What’s not stupid is the last hour of the film, which begins somewhere during the trip our band of heroes takes to the suddenly-abandoned Capital. Let’s say it starts when all the black oil comes gushing into the city centre and one of the “good guys,” Peeta (Josh Hutcherson), wigs out and murders a peer, leading to a genuinely graphic, disquieting moment where the corpse is suspended in midair, dripping, desecrated. Not glossing over its significance, director Francis Lawrence (whose Constantine is a disaster that ages well) has heroine Katniss (Jennifer Lawrence) linger over this tableau on her way out. It’s important, because it marks the moment the movie–the franchise–betrays the covenant it has with its audience that everything will be all right. What’s interesting to me is that everything turns out to be all right, but not without meaningful, sometimes horrific sacrifice. The last lines of the film (badly overwritten–the whole thing needed another pass through a typewriter) convey the idea that the survivors will never be emotionally well again. You could even make something of one of the traps being oil if you so desired. Tempting. In fact, the last hour of Hunger Games 3.2 is good enough that deeper readings of this text would actually hold water in a way that previous attempts to politicize it have failed.
The heroes go from the failure in the square to the realization that their “deaths” have instantly been seized by both sides–that of “evil” president Snow (Donald Sutherland) and “good” rebel leader Coin (Julianne Moore)–for the purposes of their respective spin. It leads to talk of suicide and to a subterranean sequence that reminds a great deal of the final escape in Aliens, ending in a death of a beloved character that’s frankly difficult to take–even for someone like me, who has no other relationship to said character except the dim memory that he got married at some point in the first, already-blurry portion of this instalment. This occasions a set-piece in another city centre where refugees are used as pawns in the escalation of a conflict; the sudden de-escalation is a result of their sacrifice. The picture questions whether there are actually good sides in war and does a remarkable job tallying the dreadful civilian toll when the power-mad make their ideological grabs. Hunger Games 3.2 is topical. Sober, too.
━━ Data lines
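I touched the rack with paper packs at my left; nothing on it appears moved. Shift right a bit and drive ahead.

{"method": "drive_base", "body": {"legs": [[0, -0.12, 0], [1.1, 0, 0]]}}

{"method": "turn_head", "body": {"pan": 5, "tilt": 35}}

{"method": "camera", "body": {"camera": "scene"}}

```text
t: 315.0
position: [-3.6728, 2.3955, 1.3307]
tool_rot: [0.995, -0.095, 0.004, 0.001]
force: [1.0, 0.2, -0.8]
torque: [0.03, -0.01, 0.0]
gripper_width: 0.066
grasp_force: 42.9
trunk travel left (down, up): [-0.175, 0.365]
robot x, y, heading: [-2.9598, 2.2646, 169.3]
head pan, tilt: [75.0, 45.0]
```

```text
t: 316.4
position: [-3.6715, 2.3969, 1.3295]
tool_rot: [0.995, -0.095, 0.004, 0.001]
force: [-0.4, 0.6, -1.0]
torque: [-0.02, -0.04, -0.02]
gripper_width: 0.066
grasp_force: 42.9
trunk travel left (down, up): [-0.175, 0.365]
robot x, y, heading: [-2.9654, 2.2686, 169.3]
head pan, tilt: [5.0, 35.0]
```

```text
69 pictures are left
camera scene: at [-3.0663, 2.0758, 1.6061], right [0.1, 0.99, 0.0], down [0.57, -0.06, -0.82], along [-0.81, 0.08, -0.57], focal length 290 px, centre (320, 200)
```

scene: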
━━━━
If most of it is self-serious and dour, this last chunk takes responsibility for the bloodshed and makes the case that peace is only won at great cost: Those who win it are always stained by the atrocities committed in its name.
I didn’t expect to like Hunger Games 3.2. Why start now, after all? And more than half of it is truly dreadful. The things that are wrong with it are the things that are wrong with all of these movies. The performances are good, that’s hard to argue–except to say that, given the material, the better adjective would be “heroic” or “long-suffering.” But the payoff is extraordinary. The last hour of this film is as good as the first Harry Potter and the Deathly Hallows: a war idyll in which the young protagonists we’ve followed to this point are confronted with their mortality, with the litter of friends who’ve died because of the decisions made on their behalf, with the idea that things might not work out after all. Hunger Games 3.2 somehow has its cake and eats it, too. Consider a moment where Katniss lies, motionless, on the ground and on fire, a lovely closure to images from earlier in the series (I bet) and her title of “girl on fire.” It’s not about redemption, it’s about living with ghosts. (It’s like the also-underestimated/misunderstood Spectre in that way.) It says something about who we are at this moment in our history that our most expensive, most-consumed product is talking about the terrible things we’ve done and how although we’ll never be OK, that doesn’t mean we don’t have to keep on living. I’m all the more excited for The Force Awakens now.